A wise colleague summed up last week the legacy of Barack Obama’s eight years in the White House, which end this week: Donald Trump.  It says much for what Mr Obama has achieved, and the way he achieved it, that his country felt the need to elect a complete outsider of questionable reputation to lead it.  From a British perspective, we seem to be losing a president who not so much disliked this country as seemed to find it hard to take it seriously, which should give us pause for thought.

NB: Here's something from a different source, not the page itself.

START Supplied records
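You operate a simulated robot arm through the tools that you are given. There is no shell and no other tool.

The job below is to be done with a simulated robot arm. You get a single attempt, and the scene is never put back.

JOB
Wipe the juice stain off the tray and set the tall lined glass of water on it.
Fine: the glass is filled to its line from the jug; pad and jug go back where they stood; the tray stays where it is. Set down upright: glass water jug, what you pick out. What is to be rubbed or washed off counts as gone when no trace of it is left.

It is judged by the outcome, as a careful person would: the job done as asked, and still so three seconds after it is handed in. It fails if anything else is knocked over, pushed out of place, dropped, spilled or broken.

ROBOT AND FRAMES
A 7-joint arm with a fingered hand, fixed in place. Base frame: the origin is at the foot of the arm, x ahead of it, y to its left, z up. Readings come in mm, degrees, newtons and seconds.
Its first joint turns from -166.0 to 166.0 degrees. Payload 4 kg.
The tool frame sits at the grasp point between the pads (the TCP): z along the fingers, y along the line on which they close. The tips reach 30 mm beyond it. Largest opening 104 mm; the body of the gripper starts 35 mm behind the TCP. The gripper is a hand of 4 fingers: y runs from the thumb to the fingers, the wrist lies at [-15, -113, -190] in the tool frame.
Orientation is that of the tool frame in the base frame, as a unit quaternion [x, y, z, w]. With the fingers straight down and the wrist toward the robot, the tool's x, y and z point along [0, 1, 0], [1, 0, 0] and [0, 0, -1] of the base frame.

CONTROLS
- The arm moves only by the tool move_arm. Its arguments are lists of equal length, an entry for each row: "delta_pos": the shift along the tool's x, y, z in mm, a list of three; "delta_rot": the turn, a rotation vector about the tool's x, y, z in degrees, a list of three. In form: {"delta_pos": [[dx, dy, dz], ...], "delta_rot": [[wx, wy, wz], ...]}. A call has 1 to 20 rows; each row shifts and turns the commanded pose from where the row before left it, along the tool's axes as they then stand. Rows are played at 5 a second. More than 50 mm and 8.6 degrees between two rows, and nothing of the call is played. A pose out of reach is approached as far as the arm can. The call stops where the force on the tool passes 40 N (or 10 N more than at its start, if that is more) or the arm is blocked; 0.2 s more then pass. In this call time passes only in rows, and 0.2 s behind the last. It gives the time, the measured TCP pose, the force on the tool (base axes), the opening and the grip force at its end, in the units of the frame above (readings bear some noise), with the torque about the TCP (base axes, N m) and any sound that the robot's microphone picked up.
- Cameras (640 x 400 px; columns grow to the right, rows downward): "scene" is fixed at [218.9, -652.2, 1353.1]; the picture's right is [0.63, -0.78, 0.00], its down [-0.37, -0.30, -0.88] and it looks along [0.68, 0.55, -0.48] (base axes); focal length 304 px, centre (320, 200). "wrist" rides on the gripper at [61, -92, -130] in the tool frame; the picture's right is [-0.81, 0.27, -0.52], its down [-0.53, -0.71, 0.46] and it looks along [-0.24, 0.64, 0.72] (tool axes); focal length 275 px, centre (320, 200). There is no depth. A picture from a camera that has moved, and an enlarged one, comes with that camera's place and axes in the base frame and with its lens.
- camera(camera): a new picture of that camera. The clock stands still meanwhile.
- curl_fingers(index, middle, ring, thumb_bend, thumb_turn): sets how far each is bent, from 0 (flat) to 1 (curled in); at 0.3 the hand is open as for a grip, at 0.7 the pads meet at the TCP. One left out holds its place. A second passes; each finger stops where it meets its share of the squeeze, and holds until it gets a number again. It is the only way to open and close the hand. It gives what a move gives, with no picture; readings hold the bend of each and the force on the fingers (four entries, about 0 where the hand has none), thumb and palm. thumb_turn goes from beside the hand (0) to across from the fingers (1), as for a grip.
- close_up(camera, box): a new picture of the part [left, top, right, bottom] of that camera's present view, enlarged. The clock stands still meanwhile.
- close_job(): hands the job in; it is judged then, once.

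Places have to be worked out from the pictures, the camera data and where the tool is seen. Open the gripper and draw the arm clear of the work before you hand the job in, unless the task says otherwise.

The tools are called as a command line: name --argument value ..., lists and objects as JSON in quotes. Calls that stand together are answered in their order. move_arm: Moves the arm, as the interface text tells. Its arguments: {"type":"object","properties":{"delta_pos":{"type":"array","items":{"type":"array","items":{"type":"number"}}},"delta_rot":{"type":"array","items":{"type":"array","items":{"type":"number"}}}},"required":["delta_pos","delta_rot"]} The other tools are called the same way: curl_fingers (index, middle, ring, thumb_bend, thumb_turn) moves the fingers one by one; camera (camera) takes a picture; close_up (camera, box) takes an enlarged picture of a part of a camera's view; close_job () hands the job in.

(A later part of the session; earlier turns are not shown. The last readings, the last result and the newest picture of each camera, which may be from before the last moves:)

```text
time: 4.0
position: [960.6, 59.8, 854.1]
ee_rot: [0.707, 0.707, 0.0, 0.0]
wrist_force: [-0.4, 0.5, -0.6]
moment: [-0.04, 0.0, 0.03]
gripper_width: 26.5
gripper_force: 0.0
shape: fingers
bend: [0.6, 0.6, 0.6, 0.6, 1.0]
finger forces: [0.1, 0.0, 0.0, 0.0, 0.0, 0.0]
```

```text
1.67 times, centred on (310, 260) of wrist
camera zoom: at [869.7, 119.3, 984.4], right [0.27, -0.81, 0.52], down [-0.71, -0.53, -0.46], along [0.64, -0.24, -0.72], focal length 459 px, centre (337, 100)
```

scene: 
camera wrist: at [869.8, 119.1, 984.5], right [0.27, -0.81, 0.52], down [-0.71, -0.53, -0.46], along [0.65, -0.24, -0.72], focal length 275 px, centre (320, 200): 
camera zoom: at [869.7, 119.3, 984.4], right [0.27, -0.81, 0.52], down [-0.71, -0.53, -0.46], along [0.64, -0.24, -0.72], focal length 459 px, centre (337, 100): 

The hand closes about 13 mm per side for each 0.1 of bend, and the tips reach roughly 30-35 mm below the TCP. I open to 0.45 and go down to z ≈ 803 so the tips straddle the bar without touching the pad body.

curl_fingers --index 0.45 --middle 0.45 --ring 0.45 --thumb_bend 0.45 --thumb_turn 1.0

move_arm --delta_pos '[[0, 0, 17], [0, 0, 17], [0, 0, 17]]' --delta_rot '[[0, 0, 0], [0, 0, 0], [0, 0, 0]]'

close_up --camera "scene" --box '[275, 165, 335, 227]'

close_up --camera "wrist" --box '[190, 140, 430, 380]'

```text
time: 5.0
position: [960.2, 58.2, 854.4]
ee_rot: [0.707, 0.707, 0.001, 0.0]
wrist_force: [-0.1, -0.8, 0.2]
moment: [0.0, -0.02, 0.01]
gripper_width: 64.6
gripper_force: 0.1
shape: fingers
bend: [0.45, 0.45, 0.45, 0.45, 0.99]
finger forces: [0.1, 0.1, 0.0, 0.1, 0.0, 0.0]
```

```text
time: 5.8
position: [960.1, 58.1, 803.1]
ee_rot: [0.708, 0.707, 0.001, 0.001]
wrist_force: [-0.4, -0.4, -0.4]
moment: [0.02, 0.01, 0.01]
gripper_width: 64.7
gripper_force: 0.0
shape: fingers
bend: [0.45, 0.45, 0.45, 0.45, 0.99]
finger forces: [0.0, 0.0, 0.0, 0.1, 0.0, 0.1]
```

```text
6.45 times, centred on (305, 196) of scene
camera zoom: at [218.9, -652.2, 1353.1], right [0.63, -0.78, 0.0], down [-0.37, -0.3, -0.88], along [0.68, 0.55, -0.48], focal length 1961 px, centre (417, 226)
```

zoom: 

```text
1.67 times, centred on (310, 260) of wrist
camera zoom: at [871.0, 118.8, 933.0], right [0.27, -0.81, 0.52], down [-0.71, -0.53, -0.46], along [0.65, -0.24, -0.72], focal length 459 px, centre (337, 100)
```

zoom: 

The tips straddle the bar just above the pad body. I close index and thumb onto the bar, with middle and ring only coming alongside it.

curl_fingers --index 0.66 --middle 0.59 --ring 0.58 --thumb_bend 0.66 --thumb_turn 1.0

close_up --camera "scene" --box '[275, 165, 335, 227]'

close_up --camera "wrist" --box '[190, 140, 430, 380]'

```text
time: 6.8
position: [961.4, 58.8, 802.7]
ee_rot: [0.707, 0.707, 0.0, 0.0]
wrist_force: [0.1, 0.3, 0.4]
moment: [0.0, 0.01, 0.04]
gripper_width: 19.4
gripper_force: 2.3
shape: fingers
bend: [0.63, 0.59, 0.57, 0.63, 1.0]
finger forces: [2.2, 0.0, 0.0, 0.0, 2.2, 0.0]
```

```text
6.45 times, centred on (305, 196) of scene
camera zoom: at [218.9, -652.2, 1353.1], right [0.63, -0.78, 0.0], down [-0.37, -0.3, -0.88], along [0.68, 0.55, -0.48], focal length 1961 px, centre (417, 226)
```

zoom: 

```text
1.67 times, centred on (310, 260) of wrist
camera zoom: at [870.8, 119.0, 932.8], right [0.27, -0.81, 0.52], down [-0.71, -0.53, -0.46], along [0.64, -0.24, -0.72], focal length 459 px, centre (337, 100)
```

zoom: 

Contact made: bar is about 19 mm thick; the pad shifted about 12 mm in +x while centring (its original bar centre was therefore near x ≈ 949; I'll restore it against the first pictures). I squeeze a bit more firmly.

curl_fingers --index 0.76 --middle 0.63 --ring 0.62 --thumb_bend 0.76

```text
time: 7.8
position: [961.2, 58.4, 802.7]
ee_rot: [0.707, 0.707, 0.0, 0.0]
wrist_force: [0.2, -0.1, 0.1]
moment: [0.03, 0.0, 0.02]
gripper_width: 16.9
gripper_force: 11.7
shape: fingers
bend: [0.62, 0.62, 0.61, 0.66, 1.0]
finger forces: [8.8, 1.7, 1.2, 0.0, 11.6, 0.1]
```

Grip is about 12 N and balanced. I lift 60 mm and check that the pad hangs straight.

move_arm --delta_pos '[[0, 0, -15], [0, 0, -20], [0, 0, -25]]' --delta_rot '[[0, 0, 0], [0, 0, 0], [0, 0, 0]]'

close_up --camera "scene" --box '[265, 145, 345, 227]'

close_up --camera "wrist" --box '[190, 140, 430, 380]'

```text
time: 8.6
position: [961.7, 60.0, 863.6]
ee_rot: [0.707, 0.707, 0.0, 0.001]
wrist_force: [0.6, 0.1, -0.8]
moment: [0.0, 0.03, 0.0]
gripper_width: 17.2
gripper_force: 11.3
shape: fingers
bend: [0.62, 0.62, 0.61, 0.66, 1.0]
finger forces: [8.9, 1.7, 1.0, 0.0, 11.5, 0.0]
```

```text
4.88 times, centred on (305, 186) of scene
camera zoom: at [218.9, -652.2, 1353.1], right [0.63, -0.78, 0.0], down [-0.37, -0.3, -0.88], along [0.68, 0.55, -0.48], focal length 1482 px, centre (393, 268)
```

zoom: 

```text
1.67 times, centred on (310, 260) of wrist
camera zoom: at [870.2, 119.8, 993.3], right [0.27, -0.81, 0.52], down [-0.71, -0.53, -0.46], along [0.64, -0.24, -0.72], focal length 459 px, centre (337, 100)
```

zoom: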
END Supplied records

In terms of the dismal contribution we make to Nato, he had a point.  However, for us his real legacy is that his refusal to engage seriously in foreign policy, notably with Russia, has made the world a more dangerous place than it was in 2009. America’s inertia, first in Ukraine, then in the Middle East, has left the odious Vladimir Putin cock of the walk.  Even more alarming is that Mr Obama’s successor seems minded to leave him there: but it would have been good for the world if he had been denied that position of importance in the first place.  Thank you and good night,  Mr Obama.

I write about Jeremy Corbyn with a heavy heart, having been brought up not to mock the afflicted. But his supposed “relaunch” last week, his U-turn on immigration and his commitment to a Marxist-style maximum wage forcibly remind us of the tragedy of a democracy without an opposition.  Then, on Friday, another of his sensible MPs, Tristram Hunt, announced he was off to run the Victoria and Albert Museum. I thought Dr Hunt would be one of those MPs who would join a  massive breakaway from Labour  and form a party that might get elected: but they are dropping  like flies.